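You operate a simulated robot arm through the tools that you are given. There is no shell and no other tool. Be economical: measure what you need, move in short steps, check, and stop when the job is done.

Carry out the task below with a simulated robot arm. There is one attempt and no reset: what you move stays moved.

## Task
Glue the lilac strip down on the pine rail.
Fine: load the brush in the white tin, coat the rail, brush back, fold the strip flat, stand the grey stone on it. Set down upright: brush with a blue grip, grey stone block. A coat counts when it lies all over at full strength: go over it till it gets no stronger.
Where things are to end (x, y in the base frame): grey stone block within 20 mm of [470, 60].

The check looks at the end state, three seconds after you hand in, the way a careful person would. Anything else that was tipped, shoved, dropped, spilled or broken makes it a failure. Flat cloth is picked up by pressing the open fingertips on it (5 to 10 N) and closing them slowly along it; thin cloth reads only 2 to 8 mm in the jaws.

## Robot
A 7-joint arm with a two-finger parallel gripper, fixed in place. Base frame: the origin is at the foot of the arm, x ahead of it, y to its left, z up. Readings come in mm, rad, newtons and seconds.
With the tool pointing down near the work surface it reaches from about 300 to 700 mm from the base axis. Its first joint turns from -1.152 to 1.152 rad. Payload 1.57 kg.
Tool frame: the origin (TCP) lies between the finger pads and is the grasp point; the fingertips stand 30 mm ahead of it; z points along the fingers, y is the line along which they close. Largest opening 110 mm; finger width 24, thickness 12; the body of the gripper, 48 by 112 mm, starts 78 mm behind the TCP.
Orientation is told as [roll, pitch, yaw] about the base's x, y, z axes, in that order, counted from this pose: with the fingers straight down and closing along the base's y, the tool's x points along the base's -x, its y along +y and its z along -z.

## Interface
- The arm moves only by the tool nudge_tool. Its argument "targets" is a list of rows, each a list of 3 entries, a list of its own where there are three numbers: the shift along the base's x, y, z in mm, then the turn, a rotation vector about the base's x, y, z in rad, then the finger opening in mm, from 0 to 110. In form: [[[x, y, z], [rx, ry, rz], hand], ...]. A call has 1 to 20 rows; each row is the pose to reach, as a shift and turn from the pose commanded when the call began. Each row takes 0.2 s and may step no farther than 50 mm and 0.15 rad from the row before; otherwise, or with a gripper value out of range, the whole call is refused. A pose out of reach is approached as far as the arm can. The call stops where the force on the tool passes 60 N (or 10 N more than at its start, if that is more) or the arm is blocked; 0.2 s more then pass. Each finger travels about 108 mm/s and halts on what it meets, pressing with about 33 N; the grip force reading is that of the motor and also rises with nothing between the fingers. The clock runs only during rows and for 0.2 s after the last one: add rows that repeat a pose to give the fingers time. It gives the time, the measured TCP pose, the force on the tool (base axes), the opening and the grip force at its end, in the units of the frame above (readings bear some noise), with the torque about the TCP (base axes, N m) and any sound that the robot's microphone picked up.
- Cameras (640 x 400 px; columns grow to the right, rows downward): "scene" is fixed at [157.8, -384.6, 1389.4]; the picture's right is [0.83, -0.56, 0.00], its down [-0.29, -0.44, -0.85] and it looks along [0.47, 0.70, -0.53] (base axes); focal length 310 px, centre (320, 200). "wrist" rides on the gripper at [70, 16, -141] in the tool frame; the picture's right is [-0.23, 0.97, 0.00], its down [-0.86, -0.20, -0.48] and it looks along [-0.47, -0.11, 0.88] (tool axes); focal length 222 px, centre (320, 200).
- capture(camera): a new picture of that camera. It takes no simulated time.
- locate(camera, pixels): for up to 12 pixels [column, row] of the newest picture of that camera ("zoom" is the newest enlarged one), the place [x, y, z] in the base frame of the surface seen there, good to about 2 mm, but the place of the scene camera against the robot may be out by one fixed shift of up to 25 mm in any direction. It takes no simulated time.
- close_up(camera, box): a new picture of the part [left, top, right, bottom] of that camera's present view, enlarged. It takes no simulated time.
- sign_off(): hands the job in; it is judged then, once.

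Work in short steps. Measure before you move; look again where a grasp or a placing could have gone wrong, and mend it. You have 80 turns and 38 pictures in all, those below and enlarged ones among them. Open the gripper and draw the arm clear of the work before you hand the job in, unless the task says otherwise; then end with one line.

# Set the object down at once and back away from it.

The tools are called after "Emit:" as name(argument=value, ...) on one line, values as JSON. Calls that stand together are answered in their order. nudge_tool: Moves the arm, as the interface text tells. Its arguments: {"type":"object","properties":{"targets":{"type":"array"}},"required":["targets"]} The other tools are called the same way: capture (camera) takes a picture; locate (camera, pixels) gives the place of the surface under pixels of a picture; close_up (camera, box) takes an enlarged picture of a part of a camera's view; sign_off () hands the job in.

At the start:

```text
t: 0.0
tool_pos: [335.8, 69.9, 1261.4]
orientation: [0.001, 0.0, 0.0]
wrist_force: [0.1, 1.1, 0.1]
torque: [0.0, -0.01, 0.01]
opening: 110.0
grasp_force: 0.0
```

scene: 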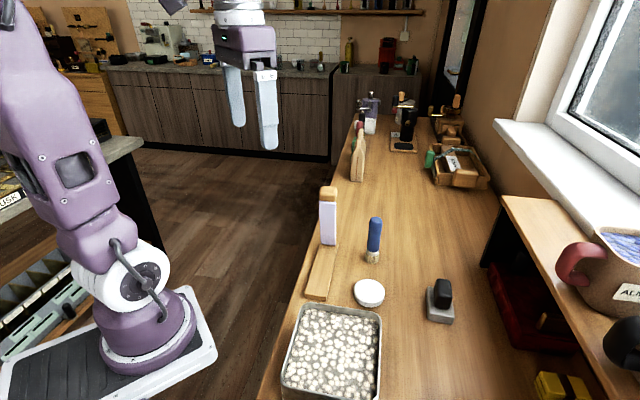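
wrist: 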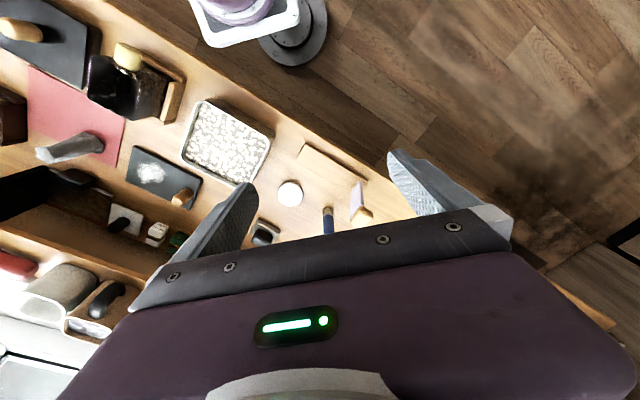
----
#### [STATED PROBLEM]
In the listing above, find the line with "Carry out the" and the line with "Glue the lilac strip down on the pine rail.", then print exactly those lines and every line between them.

#### [CORRECT ANSWER]
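Carry out the task below with a simulated robot arm. There is one attempt and no reset: what you move stays moved.

## Task
Glue the lilac strip down on the pine rail.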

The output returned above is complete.